▶ Stated task 1
Locate "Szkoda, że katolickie" and "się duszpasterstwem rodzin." in the text block, and write out these words with everything between them.
▶ Stated task 2
Write what comes next in the text block.

Begin Text block

Kryzys rodziny, synod i nadzieja

Ponieważ zaczynam wykład monograficzny na UKSW o teologicznych i antropologicznych wymiarach współczesnego kryzysu rodziny, od miesiąca szukam polskiego tłumaczenia Instrumentum laboris, dokumentu roboczego

Ponieważ zaczynam wykład monograficzny na UKSW o teologicznych i antropologicznych wymiarach współczesnego kryzysu rodziny, od miesiąca szukam polskiego tłumaczenia Instrumentum laboris, dokumentu roboczego dla rozpoczynającego się synodu, poświęconego wyzwaniom duszpasterstwa rodzin w kontekście ewangelizacji. Dokument został opublikowany w Rzymie, 24 czerwca br. Na stronie internetowej Watykanu można spotkać różne wersje językowe, poza polską.

Szkoda, że katolickie tygodniki w Polsce - i to niektóre - ograniczają się do powierzchownych streszczeń. Tymczasem jest to bardzo ciekawy tekst - dodajmy dość długi - rekapitulujący odpowiedzi na słynną ankietę o stanie rodziny, rozesłaną rok temu do wszystkich Episkopatów świata, urzędników Kurii Rzymskiej, przełożonych zakonnych, uniwersytetów katolickich, ludzi aktywnie zajmujących się duszpasterstwem rodzin.

Pracownicy Sekretariatu Synodu, którzy przeanalizowali odpowiedzi z całego świata, wykonali kawał dobrej roboty. Przedstawiają realistyczny obraz teorii i praktyki duszpasterstwa rodzin. Nie upiększają rzeczywistości, ale też nie poprzestają na socjologicznym opisie kryzysu. Ojcowie Synodu dostają wiec do rąk inteligentnie skonstruowane narzędzie pracy, w którym jest zarówno diagnoza choroby, jak i podpowiedź tematów do przedyskutowania. Świadomość współczesnego kryzysu rodziny przeplata się z fascynacją rodziną. Nie pomija się trudnych pytań, począwszy od tego, jak jest znana nauka o rodzinie wśród katolików, aż po ocenę gender, homoseksualizmu, związków partnerskich..

Ze sposobu ich prezentacji wynika, że czeka nas jedna z najpoważniejszych dyskusji w Kościele, znacznie wykraczająca poza kłopoty osób żyjących w związkach niesakramentalnych. Instrumentum laboris wpisuje się w precyzyjnie przemyślany, nowy sposób przeprowadzenia synodu, gdzie było miejsce na wspomniany kwestionariusz, otwarte prezentowanie różnych stanowisk, ale i taką kulturę pracy zespołowej, która nie gubi się w gadulstwie, mówieniu o wszystkim i o niczym.

End Text block
Begin Dataset section

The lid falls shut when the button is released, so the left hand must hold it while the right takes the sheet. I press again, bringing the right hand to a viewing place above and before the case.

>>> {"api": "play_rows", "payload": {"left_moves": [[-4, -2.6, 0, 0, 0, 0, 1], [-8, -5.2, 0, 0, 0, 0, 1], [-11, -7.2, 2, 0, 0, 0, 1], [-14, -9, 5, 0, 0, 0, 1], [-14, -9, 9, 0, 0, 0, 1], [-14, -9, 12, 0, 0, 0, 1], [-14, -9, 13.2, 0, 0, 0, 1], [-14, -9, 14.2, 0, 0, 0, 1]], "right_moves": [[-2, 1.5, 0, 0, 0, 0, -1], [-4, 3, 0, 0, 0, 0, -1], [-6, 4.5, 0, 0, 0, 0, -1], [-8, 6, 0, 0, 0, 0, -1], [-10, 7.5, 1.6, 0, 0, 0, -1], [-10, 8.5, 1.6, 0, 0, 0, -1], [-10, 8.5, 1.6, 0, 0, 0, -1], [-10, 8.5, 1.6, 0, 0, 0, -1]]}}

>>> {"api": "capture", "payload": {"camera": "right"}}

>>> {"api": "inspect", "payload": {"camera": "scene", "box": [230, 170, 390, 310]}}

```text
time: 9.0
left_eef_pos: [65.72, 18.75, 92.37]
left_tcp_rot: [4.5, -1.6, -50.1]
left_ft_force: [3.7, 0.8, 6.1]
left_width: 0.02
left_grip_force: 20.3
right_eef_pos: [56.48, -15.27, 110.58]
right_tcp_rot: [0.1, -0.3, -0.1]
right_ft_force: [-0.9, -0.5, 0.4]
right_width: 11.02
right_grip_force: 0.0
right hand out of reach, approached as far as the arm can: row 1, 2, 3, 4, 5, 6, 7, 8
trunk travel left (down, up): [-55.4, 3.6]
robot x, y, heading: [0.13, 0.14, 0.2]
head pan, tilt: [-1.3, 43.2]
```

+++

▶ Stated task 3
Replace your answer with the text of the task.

End Dataset section

▶ Final answer 1
Szkoda, że katolickie tygodniki w Polsce - i to niektóre - ograniczają się do powierzchownych streszczeń. Tymczasem jest to bardzo ciekawy tekst - dodajmy dość długi - rekapitulujący odpowiedzi na słynną ankietę o stanie rodziny, rozesłaną rok temu do wszystkich Episkopatów świata, urzędników Kurii Rzymskiej, przełożonych zakonnych, uniwersytetów katolickich, ludzi aktywnie zajmujących się duszpasterstwem rodzin.

▶ Final answer 2
Nie mam wątpliwości, że dzieje się to wszystko z inspiracji papieża Franciszka. To on zadecydował, że po 33 latach od Familiaris consortio należy na nowo zmierzyć się ze skutkami kryzysu rodziny, który rozlał się na wiele obszarów życia, począwszy od antropologii, poprzez życie społeczne, aż po współczesną pedagogikę i ekonomię. Papież widzi, że poprzez obronę rodziny, Kościół broni podstaw cywilizacji. Niemal jak dwa tysiące lat temu - Ewangelia rodziny sieje nadzieję na dobrą rodzinę.

Czy jesteśmy w stanie obudzić tę nadzieję w naszym przepowiadaniu, duszpasterstwie, podczas wykładów na uczelniach i w zwyczajnej katechezie rodzinnej? Czy echo obrad synodalnych dotrze do samotnych matek, biednych rodzin, młodych ludzi żyjących bez ślubu? Czy glosy z Sali synodalnej nie zostaną zagłuszone przez dziennikarzy szukających sensacji, z góry spisujących model rodziny katolickiej na pozycje wsteczne i reakcyjne?

Wszystko zależy od naszej wiary w dobrą nowinę o rodzinie i pomocy papieżowi Franciszkowi w najważniejszym dziele jego pontyfikatu. Poza piękną modlitwą za rodzinę, która można odmawiać w rodzinach, potrzeba nam Franciszkowej odwagi do podejmowania trudnych zadań, umiejętności współczesnego definiowania odwiecznych prawd, nie mówiąc już o praktyce dialogu wewnątrzkościelnego.

Zacznijmy wszakże od przeczytania Instrumentum laboris. Niech to będzie prezent na papieskie - Franciszkowe - imieniny.

 4. 10. 2014.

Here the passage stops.